11/09/2008 | Mise à jour : 09:45 |

Jean Clair : «Jeff Koons n'est que le terme extrême d'une longue 
histoire de l'esthétique moderniste que j'aimerais appeler l'esthétique 
du décalé. Le mot «décalé» est apparudans la langueil y a sept ou huit 
ans. Rien d'intéressant qui ne soit décalé !»
Jean Clair : « Jeff Koons n'est que le terme extrême d'une longue histoire de l'esthétique moderniste que j'aimerais appeler l'esthétique du décalé.
Le mot “décalé” est apparu dans la langue il y a sept ou huit ans. Rien d'intéressant qui ne soit décalé ! » Crédits photo : BALTEL/SIPA

Jean Clair, de l'Académie française, dit ce que lui inspire l'exposition de Jeff Koons à Versailles et stigmatise l'omniprésence de l'art contemporain, le mélange des genres et la spéculation financière.

La ciccia, en italien, c’est la graisse, les ciccioli, ces petits bouts de lards grillés qu'on mange à Bologne, un cicciolino, c'est le diminutif affectueux qu'on adresse à un enfant un peu rond, genre « ma petite boule », Cicciolina, c'est le surnom donné à une jeune fille rose et fondante, mais qui désignait peut-être plus précisément une partie de son anatomie qu'elle exposait sans gêne et qu'en latin, vu son apparence, on appelait souvent « le petit cochon ». La Cicciolina fit la fortune de l'homme avec qui elle s'ébattait alors, dans les années quatre-vingt, un certain Jeff Koons, dadaïste attardé, qui se plaisait à façonner de petits cochons roses en porcelaine. La Cicciolina fut élue député au Parlement de Rome puis, devenue mère, coule aujourd'hui, retirée du monde, des jours de mamma comblée.

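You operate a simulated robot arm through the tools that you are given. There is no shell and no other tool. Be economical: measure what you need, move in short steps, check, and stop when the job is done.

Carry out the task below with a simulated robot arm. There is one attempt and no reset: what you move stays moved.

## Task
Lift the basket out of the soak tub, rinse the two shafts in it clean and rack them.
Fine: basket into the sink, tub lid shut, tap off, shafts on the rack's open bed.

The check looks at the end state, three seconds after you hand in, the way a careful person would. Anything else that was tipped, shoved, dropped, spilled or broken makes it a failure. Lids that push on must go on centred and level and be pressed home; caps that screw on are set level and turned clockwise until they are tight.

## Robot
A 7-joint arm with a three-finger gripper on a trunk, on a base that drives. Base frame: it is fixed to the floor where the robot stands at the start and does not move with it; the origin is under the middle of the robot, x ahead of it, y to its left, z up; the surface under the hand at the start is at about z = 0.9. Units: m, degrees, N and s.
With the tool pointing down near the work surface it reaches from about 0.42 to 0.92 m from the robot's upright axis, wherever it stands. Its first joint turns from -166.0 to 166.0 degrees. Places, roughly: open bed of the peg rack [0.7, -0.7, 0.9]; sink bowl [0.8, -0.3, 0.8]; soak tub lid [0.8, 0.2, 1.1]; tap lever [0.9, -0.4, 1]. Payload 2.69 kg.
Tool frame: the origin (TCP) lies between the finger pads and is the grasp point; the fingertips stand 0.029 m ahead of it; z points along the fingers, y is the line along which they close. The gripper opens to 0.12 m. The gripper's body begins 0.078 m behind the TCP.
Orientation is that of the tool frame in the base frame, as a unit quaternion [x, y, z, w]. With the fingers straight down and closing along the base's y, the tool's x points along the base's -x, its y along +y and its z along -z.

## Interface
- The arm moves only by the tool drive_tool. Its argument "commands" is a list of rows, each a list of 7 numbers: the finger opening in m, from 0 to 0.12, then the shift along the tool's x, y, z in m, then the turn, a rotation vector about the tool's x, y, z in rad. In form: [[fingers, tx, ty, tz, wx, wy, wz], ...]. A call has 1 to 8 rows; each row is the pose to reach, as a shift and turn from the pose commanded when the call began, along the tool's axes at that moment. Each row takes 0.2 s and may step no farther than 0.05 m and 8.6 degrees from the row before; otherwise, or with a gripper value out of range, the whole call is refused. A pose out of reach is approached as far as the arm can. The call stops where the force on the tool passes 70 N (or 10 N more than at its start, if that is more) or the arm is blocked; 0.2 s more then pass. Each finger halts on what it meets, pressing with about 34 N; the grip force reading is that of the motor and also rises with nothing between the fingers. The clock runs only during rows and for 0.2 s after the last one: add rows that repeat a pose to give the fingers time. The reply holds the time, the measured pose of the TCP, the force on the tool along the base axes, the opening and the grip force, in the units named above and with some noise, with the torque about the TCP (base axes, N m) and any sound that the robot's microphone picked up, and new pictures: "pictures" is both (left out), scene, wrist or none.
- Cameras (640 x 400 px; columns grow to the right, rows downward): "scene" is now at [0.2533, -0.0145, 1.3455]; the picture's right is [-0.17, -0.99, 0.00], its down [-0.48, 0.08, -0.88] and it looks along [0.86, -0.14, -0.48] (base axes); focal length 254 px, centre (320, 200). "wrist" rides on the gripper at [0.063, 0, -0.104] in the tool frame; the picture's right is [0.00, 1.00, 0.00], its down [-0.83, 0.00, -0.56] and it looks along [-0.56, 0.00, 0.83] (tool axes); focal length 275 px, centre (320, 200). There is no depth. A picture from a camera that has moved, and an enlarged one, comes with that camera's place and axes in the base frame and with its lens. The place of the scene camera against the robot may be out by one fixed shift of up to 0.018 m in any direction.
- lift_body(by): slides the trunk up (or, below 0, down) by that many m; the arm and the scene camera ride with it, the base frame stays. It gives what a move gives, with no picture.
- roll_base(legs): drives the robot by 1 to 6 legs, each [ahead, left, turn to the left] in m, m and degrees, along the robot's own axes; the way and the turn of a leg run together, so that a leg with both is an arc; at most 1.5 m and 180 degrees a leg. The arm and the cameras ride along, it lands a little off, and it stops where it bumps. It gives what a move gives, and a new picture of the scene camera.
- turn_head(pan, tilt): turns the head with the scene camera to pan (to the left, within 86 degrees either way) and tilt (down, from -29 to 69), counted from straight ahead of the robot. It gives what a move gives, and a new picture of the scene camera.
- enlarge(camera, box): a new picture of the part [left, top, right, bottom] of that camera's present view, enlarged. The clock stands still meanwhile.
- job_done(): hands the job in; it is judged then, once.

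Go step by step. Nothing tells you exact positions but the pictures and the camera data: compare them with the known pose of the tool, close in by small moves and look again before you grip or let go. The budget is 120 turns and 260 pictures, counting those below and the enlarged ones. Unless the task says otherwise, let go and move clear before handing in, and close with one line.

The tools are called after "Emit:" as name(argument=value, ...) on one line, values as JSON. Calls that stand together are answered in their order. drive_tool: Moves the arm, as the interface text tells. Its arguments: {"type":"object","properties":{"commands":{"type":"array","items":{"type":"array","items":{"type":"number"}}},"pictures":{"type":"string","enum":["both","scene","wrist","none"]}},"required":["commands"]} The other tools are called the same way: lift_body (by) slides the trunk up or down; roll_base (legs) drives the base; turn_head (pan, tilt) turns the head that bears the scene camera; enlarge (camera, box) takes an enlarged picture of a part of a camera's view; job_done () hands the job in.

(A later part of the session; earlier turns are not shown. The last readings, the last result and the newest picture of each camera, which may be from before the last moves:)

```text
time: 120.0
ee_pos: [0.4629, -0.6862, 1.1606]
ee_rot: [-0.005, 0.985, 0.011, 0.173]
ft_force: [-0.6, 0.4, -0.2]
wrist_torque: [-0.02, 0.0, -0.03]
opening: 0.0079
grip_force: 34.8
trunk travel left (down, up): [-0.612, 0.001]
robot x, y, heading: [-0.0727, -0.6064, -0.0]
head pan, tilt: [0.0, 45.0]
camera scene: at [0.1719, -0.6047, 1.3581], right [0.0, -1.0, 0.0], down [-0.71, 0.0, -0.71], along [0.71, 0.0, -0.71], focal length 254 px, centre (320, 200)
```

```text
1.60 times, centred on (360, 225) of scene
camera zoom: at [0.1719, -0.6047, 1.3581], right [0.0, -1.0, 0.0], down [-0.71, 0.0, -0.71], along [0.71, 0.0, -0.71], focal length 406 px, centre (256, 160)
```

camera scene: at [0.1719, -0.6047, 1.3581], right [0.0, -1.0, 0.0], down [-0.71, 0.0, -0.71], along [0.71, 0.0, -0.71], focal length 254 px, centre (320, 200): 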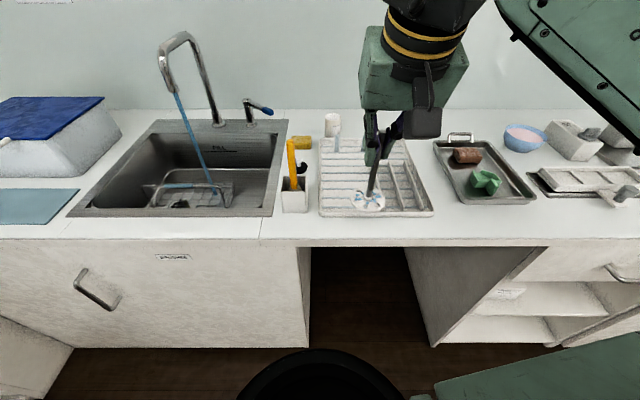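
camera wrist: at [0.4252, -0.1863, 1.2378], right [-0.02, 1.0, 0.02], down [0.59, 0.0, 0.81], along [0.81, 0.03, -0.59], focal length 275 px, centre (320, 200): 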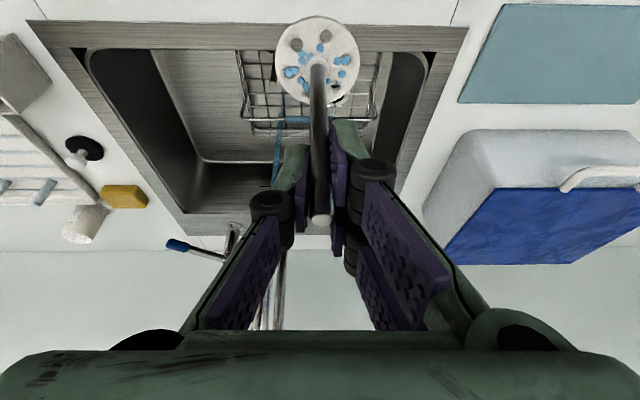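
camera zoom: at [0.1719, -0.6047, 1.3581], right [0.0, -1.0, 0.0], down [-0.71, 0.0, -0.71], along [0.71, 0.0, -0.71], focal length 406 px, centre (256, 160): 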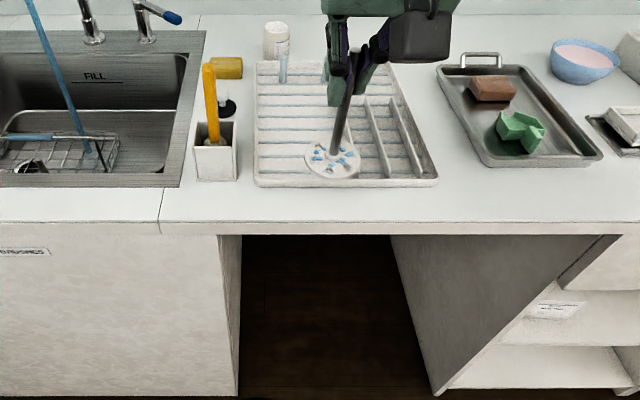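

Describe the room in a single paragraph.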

Jeff Koons est entre-temps devenu l'un des artistes les plus chers du monde. La mutation s'est faite à l'occasion des transformations d'un marché de l'art qui, autrefois réglé par un jeu subtil de connaisseurs, directeurs de galeries, d'une part, et connaisseurs, de l'autre, est aujourd'hui un mécanisme de haute spéculation financière entre des maisons de vente, Sotheby's ou Christie's par exemple, et de nouveaux riches sans grande culture et sans goût. Jeff Koons se présente aujourd'hui non plus tout nu mais vêtu sévère comme un gentleman de la City, un attaché-case à la main.

La consécration est venue par Versailles. On l'y expose, on l'y célèbre, on l'y loue, demain on l'y vendra peut-être. Jeu spéculatif à l'accoutumée : on gage des émissions très éphémères et à très haut risque par une encaisse or qui s'appelle le patrimoine national.

Laissons cela. Ce qui m'arrête dans ce phénomène, c'est qu'il s'inscrit dans une longue série de faits semblables : pas moyen de voir une exposition de Courbet sans qu'on vous inflige des photos d'un artiste contemporain d'un pubis velu pour vous rappeler que les dames autrefois n'étaient pas rasées. Pas moyen de visiter une exposition au Musée d'Orsay sans se voir imposer la vision d'un abstrait ou d'un minimaliste qui vous convaincra que Böcklin ou Cézanne n'avaient jamais fait, les malheureux, que les annoncer. Pas moyen enfin de méditer devant des retables du XVe siècle sans s'écorcher au passage aux cornes d'un animal “dragonnesque” imaginé par un Jan Fabre. Le Louvre a vendu son nom. Encore fallait-il qu'il fît la preuve que ce nom, comme Bulgari ou Prada, est devenu la griffe de produits de haute modernité…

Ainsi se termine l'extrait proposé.